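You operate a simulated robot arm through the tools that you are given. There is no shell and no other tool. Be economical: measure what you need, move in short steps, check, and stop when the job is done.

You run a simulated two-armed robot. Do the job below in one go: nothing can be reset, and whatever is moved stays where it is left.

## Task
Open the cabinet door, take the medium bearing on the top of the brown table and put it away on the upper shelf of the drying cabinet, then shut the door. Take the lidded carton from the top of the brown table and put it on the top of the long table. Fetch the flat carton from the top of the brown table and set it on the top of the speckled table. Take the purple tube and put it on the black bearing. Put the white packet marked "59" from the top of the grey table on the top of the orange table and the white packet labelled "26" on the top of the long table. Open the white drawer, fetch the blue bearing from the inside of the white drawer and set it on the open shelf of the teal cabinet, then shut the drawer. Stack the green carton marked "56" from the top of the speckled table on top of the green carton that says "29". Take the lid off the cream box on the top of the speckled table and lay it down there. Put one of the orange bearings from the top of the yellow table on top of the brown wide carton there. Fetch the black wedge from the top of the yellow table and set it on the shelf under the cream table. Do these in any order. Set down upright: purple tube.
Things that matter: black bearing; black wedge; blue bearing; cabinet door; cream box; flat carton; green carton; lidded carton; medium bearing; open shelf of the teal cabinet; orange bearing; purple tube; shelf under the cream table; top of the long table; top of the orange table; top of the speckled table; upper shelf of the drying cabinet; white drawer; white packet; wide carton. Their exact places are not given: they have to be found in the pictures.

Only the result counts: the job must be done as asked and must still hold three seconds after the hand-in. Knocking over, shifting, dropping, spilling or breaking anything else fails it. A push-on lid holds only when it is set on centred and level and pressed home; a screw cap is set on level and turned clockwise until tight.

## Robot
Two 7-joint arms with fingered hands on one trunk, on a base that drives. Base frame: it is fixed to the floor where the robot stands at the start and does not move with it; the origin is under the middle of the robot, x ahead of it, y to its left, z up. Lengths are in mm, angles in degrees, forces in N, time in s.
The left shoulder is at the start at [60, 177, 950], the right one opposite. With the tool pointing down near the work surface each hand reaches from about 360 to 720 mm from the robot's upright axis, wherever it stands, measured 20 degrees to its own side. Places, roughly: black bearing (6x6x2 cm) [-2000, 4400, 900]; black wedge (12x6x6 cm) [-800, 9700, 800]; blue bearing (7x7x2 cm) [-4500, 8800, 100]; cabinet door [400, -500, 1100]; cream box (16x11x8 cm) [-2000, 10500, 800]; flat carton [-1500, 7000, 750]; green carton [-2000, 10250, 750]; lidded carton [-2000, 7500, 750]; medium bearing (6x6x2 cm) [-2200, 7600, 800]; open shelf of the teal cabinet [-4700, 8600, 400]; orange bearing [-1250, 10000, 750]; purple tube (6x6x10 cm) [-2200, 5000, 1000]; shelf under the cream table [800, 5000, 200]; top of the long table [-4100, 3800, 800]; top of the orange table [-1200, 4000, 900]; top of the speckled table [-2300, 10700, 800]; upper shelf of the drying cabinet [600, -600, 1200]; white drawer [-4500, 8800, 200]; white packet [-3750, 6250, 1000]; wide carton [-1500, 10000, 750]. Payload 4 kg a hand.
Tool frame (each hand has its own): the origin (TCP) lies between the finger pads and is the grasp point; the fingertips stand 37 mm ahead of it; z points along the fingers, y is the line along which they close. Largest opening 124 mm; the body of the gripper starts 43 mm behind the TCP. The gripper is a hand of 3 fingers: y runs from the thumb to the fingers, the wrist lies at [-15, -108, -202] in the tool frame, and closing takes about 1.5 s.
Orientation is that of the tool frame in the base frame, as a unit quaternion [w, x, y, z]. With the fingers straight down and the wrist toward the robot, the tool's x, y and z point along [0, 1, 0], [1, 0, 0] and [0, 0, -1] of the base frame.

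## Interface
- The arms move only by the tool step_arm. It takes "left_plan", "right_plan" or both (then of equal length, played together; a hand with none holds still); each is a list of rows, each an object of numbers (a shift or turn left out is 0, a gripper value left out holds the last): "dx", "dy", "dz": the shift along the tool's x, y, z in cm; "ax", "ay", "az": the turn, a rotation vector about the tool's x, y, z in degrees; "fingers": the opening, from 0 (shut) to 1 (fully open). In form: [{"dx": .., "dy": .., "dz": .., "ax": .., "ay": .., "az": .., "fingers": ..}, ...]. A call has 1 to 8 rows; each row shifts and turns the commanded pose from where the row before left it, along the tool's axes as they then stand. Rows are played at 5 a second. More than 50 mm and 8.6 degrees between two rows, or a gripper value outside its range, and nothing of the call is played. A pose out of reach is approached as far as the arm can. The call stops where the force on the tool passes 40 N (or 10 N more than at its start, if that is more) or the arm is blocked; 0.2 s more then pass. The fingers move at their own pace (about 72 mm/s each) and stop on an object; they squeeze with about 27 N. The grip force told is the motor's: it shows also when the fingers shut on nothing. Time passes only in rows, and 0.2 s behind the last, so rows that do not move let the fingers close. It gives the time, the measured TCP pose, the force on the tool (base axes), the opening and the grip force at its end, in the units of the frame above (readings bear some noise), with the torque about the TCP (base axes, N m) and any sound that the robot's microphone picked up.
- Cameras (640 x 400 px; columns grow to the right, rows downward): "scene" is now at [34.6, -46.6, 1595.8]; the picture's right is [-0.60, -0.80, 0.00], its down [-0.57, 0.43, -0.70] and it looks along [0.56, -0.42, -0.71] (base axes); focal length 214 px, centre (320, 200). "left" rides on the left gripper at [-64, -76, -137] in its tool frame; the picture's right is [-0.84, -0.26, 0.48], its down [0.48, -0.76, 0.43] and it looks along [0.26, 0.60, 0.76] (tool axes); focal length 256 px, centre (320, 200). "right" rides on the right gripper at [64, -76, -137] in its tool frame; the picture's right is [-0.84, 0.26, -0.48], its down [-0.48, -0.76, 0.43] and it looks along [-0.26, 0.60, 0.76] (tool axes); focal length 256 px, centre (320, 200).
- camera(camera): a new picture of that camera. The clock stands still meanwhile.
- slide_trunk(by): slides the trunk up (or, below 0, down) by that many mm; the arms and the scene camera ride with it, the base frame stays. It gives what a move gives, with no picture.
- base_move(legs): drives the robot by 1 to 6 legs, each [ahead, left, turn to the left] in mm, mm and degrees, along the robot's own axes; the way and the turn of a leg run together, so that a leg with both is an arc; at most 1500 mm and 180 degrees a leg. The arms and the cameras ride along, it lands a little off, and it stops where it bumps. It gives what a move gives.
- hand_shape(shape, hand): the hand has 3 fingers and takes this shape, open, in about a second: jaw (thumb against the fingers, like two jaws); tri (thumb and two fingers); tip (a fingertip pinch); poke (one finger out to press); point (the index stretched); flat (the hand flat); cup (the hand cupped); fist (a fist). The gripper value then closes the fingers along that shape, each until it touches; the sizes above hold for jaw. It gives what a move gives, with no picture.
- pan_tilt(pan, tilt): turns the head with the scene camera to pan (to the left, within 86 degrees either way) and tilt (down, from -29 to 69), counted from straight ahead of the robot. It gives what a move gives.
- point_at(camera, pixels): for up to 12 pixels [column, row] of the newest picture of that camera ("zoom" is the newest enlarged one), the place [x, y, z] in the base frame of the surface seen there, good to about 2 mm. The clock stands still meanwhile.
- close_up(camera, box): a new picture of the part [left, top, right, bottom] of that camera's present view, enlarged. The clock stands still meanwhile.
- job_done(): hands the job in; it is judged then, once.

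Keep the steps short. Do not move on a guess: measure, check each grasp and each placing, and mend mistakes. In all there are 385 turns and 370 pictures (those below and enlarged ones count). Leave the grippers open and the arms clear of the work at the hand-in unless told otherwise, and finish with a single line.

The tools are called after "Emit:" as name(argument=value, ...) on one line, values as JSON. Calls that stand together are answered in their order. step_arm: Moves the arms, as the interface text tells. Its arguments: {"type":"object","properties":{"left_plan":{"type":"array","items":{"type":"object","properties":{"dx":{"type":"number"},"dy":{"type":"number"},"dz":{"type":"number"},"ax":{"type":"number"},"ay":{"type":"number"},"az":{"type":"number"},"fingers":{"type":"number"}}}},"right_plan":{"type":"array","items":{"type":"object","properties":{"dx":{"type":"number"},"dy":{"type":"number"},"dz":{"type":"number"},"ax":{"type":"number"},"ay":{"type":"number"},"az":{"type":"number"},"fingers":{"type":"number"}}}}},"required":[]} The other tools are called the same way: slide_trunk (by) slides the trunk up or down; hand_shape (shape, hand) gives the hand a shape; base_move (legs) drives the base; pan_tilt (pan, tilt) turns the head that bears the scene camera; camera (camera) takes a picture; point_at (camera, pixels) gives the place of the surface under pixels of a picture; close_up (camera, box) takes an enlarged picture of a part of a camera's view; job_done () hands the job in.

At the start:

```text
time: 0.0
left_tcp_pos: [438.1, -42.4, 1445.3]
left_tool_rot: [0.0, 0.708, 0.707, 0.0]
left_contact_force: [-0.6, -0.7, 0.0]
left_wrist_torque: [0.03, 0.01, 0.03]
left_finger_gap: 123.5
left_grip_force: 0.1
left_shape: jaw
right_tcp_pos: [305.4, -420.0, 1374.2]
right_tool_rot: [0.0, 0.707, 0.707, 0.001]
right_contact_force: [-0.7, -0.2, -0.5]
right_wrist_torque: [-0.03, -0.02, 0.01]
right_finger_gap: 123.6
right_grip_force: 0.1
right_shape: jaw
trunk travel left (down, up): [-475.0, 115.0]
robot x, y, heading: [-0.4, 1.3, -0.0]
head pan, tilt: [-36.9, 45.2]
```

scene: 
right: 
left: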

┄┄┄┄┄┄┄┄┄┄┄┄┄┄┄┄┄┄┄┄

● Task 1:
Quote the quoted passage word for word, starting at "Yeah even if" and ending with "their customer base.".
● Task 2:
Continue the quoted passage from where it stops.

● Quoted passage:
┄┄┄┄┄┄┄┄┄┄┄┄┄┄┄┄┄┄┄┄

OK actually, yeah OK, it's you.
Yeah even if they had a monopoly it would have been a bad idea. But this decision was made in a market that not only has competitors, but the barrier to switching is software based instead of physical. But even in optimal circumstances this just seems like an incredibly shortsighted move unless one has reason to not care about losing a large chunk of their customer base.
You say that like it makes it easier, when in fact that makes it much, much harder.
https://insertcredit.com/opinion/unity/
I work at a major VR games studio and we're several years into development of our next game. Hopping engines for this one isn't really feasible. And hopping engines for the next one might not be, either. We target a wide range of VR from PC to standalone to console. Unreal Engine does not do VR well for anything but very powerful PCVR. Unreal Engine looks better, but all that is wasted when you're doing VR or have to hit lower powered devices. One thing Unity does really well is keep up with VR standards and keep scalability in mind.

┄┄┄┄┄┄┄┄┄┄┄┄┄┄┄┄┄┄┄┄

● Reply 1:
Yeah even if they had a monopoly it would have been a bad idea. But this decision was made in a market that not only has competitors, but the barrier to switching is software based instead of physical. But even in optimal circumstances this just seems like an incredibly shortsighted move unless one has reason to not care about losing a large chunk of their customer base.

● Reply 2:
Godot is a great idea, but they will always have the same issues most free software does. Software takes a lot of time and money. Unless a number of industry players make funding commitments, Godot will always remain behind in terms of keeping up with features. Right now, for example, Godot doesn't support consoles. If you want to support your game, you have to fork over money for someone else to port it, using a custom in-house extension of Godot they've made that supports consoles. And which they put a lot of money into knowing that they'd be able to make it up in people hiring them for ports. Third-party ports are fraught with problems and I don't want to make this post huge.
And that it, really. That's all the (even slightly feasible) choices we have. Yes, VR adds its own problems (not the least being that our potential install base is that much smaller), but we're not that far off from what non-VR studios have to consider.
UE is not more expensive up front. Both Unity and UE have "personal" versions that are free. Their pro versions are $1500/seat/year for UE and $2040/seat/year for Unity (yes, Unity is more). All versions of UE come with source access. If you want source for Unity, you pay $4950/seat/year for enterprise. UE has an enterprise tier as well, but it just adds the extra support (like Unity's enterprise).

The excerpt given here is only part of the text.